In der Studie, die in der Fachzeitschrift „European Journal of Archaeology“ veröffentlicht wurde, stellen die Wissenschaftler eine Theorie zu dem Schädelhaufen auf: Sie vermuten, dass die Schädel die Ahnen des Hauses waren und regelmäßig in einem Ahnenritual aktiv genutzt wurden. Weil Schnittspuren oder andere Anzeichen von Gewalt fehlten, schloss das Forschungsteam aus, dass es sich um die Köpfe von Feinden handelte, die als Trophäen gesammelt wurden.
Vielmehr lässt die Art und Weise, wie die Schädel zerbrochen wurden, darauf schließen, dass sie aus Bestattungen geborgen und von Nachkommen gesammelt wurden.

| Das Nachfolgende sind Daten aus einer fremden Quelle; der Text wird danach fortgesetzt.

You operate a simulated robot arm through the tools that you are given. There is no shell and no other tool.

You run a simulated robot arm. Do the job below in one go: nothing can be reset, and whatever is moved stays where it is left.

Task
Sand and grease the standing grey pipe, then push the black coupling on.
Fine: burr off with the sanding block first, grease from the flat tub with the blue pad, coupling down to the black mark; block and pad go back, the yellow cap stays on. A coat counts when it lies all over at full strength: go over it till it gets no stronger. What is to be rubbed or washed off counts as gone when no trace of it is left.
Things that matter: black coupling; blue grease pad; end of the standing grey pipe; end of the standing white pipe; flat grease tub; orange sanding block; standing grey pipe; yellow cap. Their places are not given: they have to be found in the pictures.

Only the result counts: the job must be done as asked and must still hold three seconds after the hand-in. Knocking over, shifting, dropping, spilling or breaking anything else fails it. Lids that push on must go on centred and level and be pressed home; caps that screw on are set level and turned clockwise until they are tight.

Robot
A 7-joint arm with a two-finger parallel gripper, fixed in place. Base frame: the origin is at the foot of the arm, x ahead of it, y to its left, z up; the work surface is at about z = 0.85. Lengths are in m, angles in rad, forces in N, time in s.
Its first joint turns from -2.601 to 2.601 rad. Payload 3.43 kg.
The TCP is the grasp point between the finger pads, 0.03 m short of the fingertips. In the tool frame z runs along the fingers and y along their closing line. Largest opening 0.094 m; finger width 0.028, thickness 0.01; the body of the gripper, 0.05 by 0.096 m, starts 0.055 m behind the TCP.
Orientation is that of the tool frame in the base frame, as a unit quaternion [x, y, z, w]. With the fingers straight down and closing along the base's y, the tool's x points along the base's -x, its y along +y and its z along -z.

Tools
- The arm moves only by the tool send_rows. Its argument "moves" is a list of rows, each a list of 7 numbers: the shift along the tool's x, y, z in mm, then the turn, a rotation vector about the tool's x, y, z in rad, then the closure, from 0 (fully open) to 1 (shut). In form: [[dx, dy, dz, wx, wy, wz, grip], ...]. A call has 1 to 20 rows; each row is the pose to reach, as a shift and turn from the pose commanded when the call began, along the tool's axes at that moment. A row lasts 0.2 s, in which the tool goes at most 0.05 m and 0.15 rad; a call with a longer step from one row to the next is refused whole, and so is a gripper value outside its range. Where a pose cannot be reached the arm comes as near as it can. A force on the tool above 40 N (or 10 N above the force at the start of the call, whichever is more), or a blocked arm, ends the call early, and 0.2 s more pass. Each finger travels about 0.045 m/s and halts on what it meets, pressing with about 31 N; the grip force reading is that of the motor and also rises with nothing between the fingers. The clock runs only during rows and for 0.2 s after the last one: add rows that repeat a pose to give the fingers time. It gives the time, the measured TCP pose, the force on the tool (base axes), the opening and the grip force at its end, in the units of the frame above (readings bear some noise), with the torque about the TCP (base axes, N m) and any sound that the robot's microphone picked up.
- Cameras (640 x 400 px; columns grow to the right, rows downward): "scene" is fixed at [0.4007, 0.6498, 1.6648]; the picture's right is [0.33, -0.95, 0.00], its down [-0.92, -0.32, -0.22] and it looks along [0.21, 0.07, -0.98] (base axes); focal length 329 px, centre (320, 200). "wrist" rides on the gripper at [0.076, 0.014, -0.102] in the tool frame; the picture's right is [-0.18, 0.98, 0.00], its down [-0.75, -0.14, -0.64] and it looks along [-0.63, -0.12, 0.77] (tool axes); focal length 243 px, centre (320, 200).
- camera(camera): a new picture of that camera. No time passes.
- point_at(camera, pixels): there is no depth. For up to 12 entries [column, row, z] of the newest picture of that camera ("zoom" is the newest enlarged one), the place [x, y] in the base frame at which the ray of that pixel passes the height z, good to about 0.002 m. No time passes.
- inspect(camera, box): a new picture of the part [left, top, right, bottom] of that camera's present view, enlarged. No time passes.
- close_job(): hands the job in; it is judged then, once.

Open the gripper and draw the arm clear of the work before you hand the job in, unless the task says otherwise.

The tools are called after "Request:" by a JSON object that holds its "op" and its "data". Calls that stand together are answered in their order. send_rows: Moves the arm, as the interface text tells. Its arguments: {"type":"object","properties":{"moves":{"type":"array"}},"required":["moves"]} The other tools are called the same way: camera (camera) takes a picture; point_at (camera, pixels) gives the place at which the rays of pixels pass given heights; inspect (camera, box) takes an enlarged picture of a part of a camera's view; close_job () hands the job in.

Über mehrere Generationen hinweg wurden sie wohl für ein besonderes Ritual genutzt.
„Wir glauben sicherlich, dass menschlicher Knochen eine bestimmte Bedeutung hatte und angesichts der Regelmäßigkeit, mit der mit ihnen interagiert wurde, möglicherweise als eine wirksame Substanz angesehen wurden“, sagte Jess Thompson, Co-Autorin und Archäologin an der Uni Cambridge, gegenüber „Live Science“.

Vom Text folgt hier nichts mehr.